Excerpt. © Reprinted by permission. All rights reserved.:
Introduction
For many people, the coming of summer is a mix of exhilaration and dread. It’s exhilarating, of course, because it’s the time for vacations, barbecues, visits to the beach, and long nights. But the downside is that suddenly people become preoccupied with having to get into shape! I know that on the college campuses where I’ve been, the gyms fill up sometime before spring break and stay that way until classes end. Men and women flock to the treadmills, bicycles, weights, and (my personal favorite) rowing machines, in the hope that they can burn off the winter pounds and achieve the bodies that magazine editors drool over. Every year I see this, and every year I wonder the same thing: where have these people been over the winter? Maybe I tend to be a little critical. But it seems to me that if someone is really concerned with being fit, muscular, and svelte, that someone ought to be at it year-round. Bottom line: you can’t get a perfect body in one fell swoop, no matter what the latest magazine headline tells you!
My experience as a college athlete helped me to learn something about being in shape. I began rowing as a freshman, having had no prior training, and it was a slow process. I remember watching the Olympic rowers on TV and marveling at how incredible their skills were. When I first got into a boat, I remember wanting to row fast and hard, to feel the wind at my back as our crew cut smoothly through the river. The reality was that we splashed around like a bunch of uncoordinated children. That was the first lesson in patience. We all had to ditch our prior notions of how talented we were and get down to the business of learning slowly if we were ever to make progress. But gradually we did; and by the end of the season, though we were far from Olympic-level rowing, we were able to move a boat reasonably well—and it felt great. I still cherish the memory of that first feeling of rowing well; it was satisfying on a personal level because I had spent a great deal of time working on it. It was also just a lot of fun.
This book takes a look at the practice of spirituality in a way similar to getting in physical shape. We can learn a great deal about “spiritual fitness” from understanding physical fitness. Many people suffer from attitudes toward spirituality similar to their attitudes toward fitness, like those I described earlier: namely, wanting the results without really understanding the process that leads to results. We want to have inner peace, a sense of meaning, a connection to other people, a knowledge of God and the world—and we want it now! Sadly, too often this desire for spirituality happens in the wake of difficult times in people’s lives. Some realize that something is missing, and so they go out looking for it in the hopes of making themselves feel better. But it doesn’t work that way! Just because the warm weather is coming doesn’t mean all of a sudden we can get into shape. Just because I see talented athletes doing their thing and I want to do it too doesn’t all of a sudden make me a great athlete. And in the realm of spirituality, just because I want peace, meaning, and connectedness doesn’t immediately make me a saint. All of these desires require a sense of reality, a sense that things take time, a sense that our work will pay off in the end.

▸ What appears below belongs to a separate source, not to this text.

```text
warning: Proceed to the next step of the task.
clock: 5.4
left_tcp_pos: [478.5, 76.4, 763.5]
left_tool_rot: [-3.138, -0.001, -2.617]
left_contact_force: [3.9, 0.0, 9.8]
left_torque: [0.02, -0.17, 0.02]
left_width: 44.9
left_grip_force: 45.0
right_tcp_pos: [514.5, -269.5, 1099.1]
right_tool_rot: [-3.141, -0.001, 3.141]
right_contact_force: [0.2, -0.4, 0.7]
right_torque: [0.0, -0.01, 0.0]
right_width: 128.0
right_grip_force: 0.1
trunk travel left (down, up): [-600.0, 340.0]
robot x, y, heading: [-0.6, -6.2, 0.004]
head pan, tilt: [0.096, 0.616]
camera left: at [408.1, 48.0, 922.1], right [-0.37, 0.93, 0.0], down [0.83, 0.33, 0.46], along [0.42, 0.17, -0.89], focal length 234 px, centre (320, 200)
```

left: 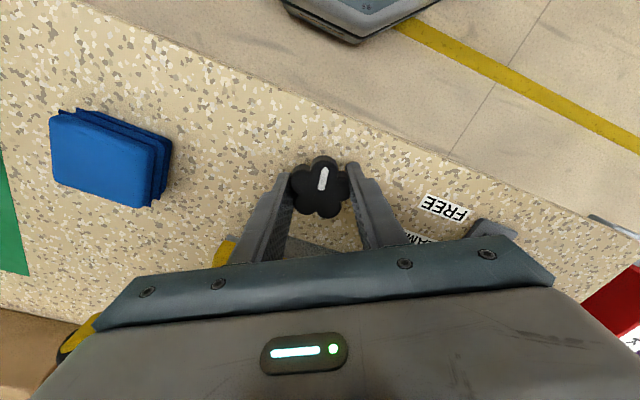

So the first question we must ask if we are to get our spiritual lives in order is a basic one: What is spirituality? If I’m going to take a trip, I’ve got to know where I’m going. But in this case, the question is not so easy. There are so many different ways people out there use the word spirituality that it’s hard to decide who’s right. In this situation, then, we’ve got to use a little discernment. Whom can we trust? Let’s eliminate the obvious: we can’t trust only ourselves. For if we were so sure about what spirituality is, we wouldn’t be asking questions about it. Unfortunately, a lot of people seem to think that spirituality is just about themselves—it becomes a “self-help” exercise, yet another kind of consumer product. If spirituality is to have any meaning at all, it must be about God. And when I use the word God, I don’t mean that image that we all had as kids, of the old, old man with a long white beard and sunlight coming out from his head. Instead, I mean that spirituality is what leads us deeper and deeper into the mystery of life, of beauty, of truth, of goodness—in short, into the mystery of the person we name God. And since we can’t trust only ourselves, we must trust those reliable guides who have, in their own lives, manifested beauty, truth, and goodness, and so are most likely able to show us how to move in the right direction. I am speaking about the saints: not the cardboard saints whose names people throw around like baseball cards, but those women and men who have with their very lives shown the very best of what it is to be human. In recent times, names like Mother Teresa and Cardinal Bernardin come to mind. In more distant memory are names like Francis of Assisi, Teresa of Ávila, Catherine of Siena, and Ignatius of Loyola.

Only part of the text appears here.